WHAT IS BEING ASKED:
Tally up the lines that include "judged" and state that number by itself.

SOURCE DATA:
┄┄┄┄┄┄┄┄┄┄┄┄┄┄┄┄┄┄┄┄

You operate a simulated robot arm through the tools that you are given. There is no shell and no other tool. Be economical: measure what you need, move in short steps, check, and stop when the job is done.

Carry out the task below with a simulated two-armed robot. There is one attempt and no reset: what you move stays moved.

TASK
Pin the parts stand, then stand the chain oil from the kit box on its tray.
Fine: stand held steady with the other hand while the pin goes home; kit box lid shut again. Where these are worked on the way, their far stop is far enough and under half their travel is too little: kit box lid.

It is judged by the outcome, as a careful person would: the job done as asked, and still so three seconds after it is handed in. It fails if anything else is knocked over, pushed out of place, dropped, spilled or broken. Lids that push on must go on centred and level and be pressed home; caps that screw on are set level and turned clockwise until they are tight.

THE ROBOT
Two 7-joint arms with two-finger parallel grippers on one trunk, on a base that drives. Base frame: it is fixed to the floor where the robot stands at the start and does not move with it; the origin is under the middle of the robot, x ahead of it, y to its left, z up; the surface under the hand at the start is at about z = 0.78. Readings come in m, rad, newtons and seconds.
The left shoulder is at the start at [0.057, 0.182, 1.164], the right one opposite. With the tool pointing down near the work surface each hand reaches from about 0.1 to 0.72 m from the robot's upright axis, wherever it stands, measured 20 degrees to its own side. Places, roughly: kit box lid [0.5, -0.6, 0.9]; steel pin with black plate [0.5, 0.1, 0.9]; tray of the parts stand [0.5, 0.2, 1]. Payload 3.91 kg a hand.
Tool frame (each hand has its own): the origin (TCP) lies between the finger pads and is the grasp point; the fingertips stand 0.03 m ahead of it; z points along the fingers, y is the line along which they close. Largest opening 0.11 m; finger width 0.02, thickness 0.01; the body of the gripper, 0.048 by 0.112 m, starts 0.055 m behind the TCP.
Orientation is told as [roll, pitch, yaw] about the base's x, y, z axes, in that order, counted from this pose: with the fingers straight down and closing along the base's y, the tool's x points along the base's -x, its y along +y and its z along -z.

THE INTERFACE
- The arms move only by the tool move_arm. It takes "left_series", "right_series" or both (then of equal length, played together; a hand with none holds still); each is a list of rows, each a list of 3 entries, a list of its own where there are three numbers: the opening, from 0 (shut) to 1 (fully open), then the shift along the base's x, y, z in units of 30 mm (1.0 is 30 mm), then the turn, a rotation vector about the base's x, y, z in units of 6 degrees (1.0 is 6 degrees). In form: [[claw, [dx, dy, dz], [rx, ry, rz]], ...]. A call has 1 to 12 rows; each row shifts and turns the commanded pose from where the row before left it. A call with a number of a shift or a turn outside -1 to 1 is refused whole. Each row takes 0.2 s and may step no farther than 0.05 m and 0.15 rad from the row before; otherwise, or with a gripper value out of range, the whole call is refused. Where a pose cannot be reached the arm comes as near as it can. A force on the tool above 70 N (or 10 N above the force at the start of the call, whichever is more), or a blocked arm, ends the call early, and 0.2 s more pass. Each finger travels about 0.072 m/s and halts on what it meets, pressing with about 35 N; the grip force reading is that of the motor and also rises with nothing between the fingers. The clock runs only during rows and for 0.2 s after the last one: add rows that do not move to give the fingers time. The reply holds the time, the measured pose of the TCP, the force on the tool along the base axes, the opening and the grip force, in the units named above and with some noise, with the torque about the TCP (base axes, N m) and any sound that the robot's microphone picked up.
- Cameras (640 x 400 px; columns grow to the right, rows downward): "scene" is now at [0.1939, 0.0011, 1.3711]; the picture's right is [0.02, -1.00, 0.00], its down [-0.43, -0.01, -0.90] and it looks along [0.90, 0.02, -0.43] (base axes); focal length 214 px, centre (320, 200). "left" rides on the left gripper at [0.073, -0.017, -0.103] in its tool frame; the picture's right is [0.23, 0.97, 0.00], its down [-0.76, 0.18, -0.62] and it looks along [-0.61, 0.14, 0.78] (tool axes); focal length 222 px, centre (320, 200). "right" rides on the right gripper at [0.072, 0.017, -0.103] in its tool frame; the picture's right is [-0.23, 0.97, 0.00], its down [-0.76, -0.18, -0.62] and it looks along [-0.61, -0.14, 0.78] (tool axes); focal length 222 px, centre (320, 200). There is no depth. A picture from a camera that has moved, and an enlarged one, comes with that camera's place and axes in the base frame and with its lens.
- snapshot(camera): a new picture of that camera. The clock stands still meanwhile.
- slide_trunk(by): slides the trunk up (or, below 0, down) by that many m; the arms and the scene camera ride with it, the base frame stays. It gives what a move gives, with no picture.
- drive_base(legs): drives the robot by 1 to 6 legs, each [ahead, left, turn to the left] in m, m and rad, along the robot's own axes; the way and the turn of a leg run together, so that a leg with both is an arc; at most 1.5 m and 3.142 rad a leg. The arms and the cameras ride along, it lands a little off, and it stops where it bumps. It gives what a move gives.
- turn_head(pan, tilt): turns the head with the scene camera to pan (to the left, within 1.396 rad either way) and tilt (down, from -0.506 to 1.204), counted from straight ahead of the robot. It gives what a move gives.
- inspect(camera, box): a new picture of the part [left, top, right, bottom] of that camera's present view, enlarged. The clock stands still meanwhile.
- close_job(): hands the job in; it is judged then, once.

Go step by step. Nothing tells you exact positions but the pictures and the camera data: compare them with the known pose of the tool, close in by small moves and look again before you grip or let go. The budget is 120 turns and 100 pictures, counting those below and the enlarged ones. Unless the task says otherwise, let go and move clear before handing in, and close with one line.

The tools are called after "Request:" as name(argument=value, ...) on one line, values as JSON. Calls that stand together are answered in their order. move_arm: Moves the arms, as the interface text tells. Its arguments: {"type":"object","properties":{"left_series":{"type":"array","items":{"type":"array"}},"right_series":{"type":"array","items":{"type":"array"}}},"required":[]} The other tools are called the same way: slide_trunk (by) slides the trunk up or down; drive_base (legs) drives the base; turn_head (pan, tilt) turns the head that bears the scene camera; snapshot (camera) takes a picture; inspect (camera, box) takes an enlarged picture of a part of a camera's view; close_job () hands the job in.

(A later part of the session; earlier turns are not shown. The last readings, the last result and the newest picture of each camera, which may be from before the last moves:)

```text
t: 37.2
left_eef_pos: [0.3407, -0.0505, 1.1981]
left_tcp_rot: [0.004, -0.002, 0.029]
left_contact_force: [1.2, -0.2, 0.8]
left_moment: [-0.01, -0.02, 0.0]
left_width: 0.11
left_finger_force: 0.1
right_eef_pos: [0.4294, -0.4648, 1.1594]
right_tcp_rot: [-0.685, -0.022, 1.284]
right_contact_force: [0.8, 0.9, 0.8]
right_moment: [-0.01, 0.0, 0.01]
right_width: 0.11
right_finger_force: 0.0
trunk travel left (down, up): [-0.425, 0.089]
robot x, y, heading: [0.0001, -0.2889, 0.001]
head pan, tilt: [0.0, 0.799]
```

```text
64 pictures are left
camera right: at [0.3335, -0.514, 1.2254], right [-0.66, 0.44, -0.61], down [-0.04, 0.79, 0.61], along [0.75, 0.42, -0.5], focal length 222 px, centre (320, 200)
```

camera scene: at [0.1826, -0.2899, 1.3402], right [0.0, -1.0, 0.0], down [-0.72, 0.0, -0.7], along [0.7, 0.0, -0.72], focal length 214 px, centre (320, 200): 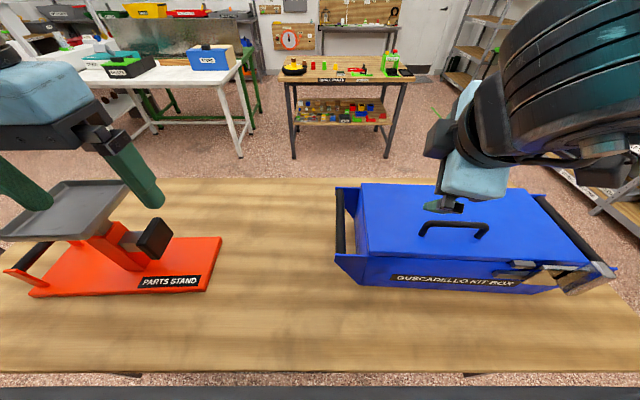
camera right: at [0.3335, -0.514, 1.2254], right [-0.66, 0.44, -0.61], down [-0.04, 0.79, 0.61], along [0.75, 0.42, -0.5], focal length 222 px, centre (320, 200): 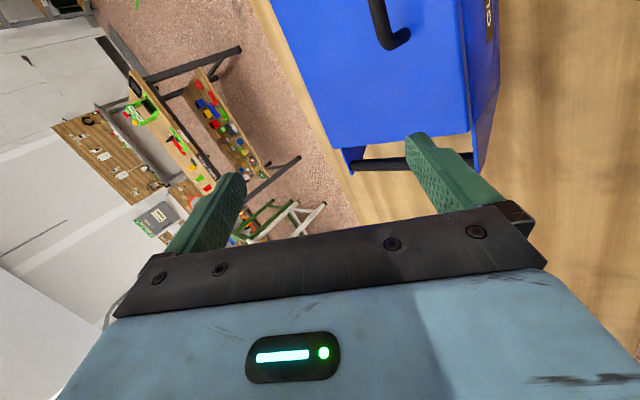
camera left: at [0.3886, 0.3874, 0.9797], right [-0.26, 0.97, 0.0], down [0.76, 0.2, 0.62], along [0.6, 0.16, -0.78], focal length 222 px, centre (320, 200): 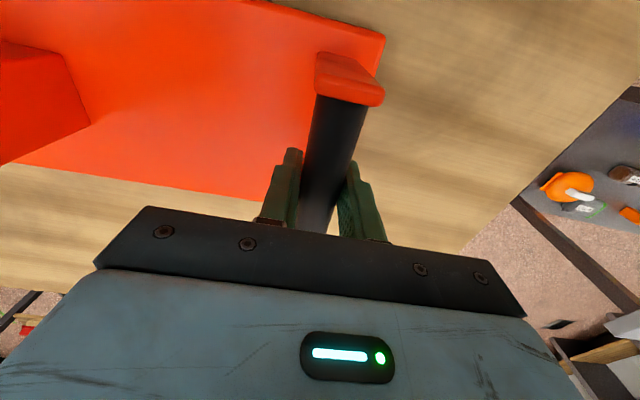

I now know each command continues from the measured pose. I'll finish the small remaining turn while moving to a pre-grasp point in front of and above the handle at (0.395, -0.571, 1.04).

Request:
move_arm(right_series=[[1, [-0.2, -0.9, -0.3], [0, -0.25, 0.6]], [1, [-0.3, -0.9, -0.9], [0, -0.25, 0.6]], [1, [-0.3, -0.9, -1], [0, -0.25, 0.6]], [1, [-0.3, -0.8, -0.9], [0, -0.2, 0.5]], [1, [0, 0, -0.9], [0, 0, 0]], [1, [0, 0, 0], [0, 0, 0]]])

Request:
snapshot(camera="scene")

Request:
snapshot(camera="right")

┄┄┄┄┄┄┄┄┄┄┄┄┄┄┄┄┄┄┄┄

ANSWER FOR THE TASK:
2